Sterling was the founder of the Sterling and Francine Clark Art Institute in Williamstown, Mass. Stephen was a trustee and major donor to, among other institutions, the Museum of Modern Art and the Metropolitan Museum of Art. He also established several museums, including the National Baseball Museum and Hall of Fame in Cooperstown, N.Y.

Stephen donated Hopper’s eerie “House by the Railroad” (1925) to MoMA. Included in the Met’s show, it was the first painting to enter the Modern’s permanent collection. You probably know the picture: In it, one of Hopper’s best, the Hitchcockian house is thrown forcibly to the foreground, as red railroad rails — abruptly separating us from, yet also pulling closer to us, the isolated building — slice from edge to edge through the canvas like a knife.

In its wall and catalog texts, the show employs terms such as “conservative” to describe the artistic taste of Sterling, and “progressive” to describe that of Stephen.

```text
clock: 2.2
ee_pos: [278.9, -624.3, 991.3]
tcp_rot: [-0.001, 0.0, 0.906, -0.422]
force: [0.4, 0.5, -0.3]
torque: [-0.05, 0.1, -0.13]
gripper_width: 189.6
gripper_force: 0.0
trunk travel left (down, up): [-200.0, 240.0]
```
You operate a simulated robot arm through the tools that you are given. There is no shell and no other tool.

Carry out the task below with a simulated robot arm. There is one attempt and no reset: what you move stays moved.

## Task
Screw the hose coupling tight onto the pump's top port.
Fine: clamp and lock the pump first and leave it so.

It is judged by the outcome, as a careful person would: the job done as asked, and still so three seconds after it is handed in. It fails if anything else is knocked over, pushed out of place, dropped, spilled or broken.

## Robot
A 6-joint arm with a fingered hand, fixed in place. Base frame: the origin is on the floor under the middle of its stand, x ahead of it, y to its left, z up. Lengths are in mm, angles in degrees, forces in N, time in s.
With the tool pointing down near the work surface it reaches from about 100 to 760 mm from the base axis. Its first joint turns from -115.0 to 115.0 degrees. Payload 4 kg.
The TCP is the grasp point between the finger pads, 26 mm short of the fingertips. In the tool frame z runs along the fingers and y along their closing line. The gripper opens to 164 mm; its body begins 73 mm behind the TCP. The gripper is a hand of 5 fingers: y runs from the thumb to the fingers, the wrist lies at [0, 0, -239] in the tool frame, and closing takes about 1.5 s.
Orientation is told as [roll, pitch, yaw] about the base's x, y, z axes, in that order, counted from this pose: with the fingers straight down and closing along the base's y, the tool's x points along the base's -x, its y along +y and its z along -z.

The terms are not entirely without merit: Stephen bought works right out of the then infamously hated and ridiculed 1913 Armory show, whereas Sterling, to the end of his life, would not go near Matisse, Cézanne, or Picasso. But the labels and labeling at times interfered with my enjoyment of the artworks.

“Conservative” is a political term that has no place in the art world. Applied to a collector’s taste, the term, by extension, becomes a description of the art he collects. The same holds true for “progressive.” At the Met there is an apologetic tone surrounding Sterling’s taste, and an insistent patting-on-theback regarding that of Stephen, as if an artist or collector willing to embrace the new merits our attention a little bit more than one whose taste takes him elsewhere.

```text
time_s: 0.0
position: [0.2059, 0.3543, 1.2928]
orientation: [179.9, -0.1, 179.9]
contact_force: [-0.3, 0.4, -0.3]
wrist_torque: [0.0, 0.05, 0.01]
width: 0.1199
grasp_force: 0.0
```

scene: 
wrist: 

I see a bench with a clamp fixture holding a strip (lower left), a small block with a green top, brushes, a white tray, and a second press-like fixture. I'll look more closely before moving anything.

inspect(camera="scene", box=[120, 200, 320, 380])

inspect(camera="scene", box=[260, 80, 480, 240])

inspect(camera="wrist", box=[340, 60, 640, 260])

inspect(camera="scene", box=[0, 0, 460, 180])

In the Met’s show, Stephen is clearly the greater collector. But the exhibition does not give us the fullness of either brother’s interest in art. Stephen collected Medieval French capitals. Sterling, despite his attraction to some lesser, sentimental Renoirs, and his aversion to Post-Impressionism and Modernism, exhibited great taste. He was drawn to magnificent early printed books, English silver, Sèvres porcelain, and Old Master paintings by artists such as Vermeer, Piero, and Ghirlandaio. “Impressionist and Early Modern Paintings” did not have a place for older masterpieces such as Piero’s “Virgin and Child Enthroned With Four Angels” (1460–70) or Anton Koberger’s “Nuremberg Chronicle” (1493), both of which remain at the Clark Art Institute.

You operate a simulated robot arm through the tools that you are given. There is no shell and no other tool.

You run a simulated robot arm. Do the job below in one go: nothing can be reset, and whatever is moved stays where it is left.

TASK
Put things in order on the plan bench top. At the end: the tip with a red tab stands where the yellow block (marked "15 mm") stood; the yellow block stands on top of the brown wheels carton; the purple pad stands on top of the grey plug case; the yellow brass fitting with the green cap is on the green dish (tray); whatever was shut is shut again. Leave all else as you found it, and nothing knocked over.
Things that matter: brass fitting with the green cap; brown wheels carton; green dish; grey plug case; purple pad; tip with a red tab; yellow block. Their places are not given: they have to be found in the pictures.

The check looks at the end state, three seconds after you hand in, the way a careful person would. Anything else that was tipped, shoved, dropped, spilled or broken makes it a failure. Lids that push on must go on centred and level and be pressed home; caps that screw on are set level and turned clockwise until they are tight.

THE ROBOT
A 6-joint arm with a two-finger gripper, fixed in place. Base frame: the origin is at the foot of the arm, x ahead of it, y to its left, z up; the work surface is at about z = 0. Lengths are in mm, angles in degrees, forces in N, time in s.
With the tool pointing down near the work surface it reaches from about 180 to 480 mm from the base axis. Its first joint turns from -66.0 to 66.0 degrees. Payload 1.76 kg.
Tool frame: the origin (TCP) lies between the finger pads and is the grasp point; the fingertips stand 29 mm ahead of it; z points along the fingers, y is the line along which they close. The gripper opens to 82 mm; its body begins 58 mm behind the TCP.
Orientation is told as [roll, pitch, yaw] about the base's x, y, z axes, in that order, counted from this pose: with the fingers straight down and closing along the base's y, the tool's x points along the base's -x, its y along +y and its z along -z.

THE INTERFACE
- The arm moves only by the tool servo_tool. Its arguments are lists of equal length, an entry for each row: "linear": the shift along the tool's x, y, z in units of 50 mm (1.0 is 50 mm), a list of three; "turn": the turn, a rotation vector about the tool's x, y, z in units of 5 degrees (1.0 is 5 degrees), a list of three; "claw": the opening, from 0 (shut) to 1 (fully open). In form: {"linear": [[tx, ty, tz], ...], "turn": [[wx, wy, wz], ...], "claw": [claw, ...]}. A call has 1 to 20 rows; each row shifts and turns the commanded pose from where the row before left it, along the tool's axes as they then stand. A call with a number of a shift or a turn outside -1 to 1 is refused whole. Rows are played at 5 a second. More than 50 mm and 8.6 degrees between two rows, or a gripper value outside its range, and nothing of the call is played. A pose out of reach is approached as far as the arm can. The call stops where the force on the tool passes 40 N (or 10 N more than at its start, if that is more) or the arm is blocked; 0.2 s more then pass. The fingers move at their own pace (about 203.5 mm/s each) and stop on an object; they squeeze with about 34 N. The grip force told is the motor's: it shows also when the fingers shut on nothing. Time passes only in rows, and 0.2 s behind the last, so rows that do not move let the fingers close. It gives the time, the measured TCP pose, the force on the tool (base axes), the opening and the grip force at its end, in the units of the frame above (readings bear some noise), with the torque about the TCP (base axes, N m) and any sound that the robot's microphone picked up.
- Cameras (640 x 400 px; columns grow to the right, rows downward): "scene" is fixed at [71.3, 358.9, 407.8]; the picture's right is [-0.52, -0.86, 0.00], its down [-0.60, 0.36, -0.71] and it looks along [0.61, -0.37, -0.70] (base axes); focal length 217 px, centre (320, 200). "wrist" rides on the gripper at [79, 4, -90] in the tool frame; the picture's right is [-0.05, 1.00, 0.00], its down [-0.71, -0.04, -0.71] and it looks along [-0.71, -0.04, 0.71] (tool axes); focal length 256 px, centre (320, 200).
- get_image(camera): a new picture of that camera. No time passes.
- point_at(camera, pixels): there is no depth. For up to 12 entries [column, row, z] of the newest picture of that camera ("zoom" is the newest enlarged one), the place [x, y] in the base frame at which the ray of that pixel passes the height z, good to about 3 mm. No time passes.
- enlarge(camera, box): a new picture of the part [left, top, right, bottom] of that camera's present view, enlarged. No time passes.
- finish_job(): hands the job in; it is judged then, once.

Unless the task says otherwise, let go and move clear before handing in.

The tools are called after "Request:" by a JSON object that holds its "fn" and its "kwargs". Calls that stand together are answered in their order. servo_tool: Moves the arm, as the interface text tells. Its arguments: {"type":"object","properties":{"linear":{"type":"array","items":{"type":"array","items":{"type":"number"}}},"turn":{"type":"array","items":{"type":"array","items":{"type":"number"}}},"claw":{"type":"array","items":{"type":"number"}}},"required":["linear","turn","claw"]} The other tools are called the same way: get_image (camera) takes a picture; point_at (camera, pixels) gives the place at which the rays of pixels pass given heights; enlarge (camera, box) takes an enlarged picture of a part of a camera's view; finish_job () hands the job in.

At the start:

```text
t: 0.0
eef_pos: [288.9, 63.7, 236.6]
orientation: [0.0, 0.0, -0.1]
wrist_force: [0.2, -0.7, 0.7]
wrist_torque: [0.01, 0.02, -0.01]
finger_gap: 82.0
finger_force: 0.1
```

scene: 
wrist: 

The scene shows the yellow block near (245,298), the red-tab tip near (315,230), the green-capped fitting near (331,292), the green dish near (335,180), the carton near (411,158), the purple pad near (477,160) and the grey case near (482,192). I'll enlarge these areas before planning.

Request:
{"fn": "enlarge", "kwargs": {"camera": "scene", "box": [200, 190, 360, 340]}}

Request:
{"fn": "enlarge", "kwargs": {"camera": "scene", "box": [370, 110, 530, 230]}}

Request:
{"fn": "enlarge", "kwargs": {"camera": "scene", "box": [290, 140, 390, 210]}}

Both Stephen’s and Sterling’s taste were uneven. Stephen bought mediocre works by Homer, and Sterling lauded Bouguereau’s insipid and sappy painting “Nymphs and Satyr” (a work from his own collection) above works by Veronese, Goya, El Greco, and Tiepolo. He wrote in his diary: “I know of no picture of a big composition which is finer in America” — an assessment that today sounds ludicrous.

Yet Sterling certainly understood the importance of Modern artists, as well as the connection between the art of the present and that of the past: “Renoir,” he contended, “would have painted just as well in Titian’s time. He, Degas, Manet at his best, Corot etc. are brothers of Titian, Van Dyck, Rubens.” This comment, especially for someone who did not recognize the magnitude of Matisse (but so few people did during the first half of the 20th century), is extremely insightful.

“The Clark Brothers Collect” is very worthwhile, and it adds both to our understanding of the Clarks and the art they collected; but it is difficult not to see the paintings through the lens of their provenance — as biographical information first, and as art second. Here, the emphasis on ownership is not too distracting. However, an essential key to a successful show is that the artworks must not be hampered by their context. How well this is accomplished at the Met will be evident when, at the end of the exhibit, you measure how much energy you put toward the genius of the artists vs. that of their collectors.

Until August 19 (1000 Fifth Ave. at 82nd Street, 212-535-7710).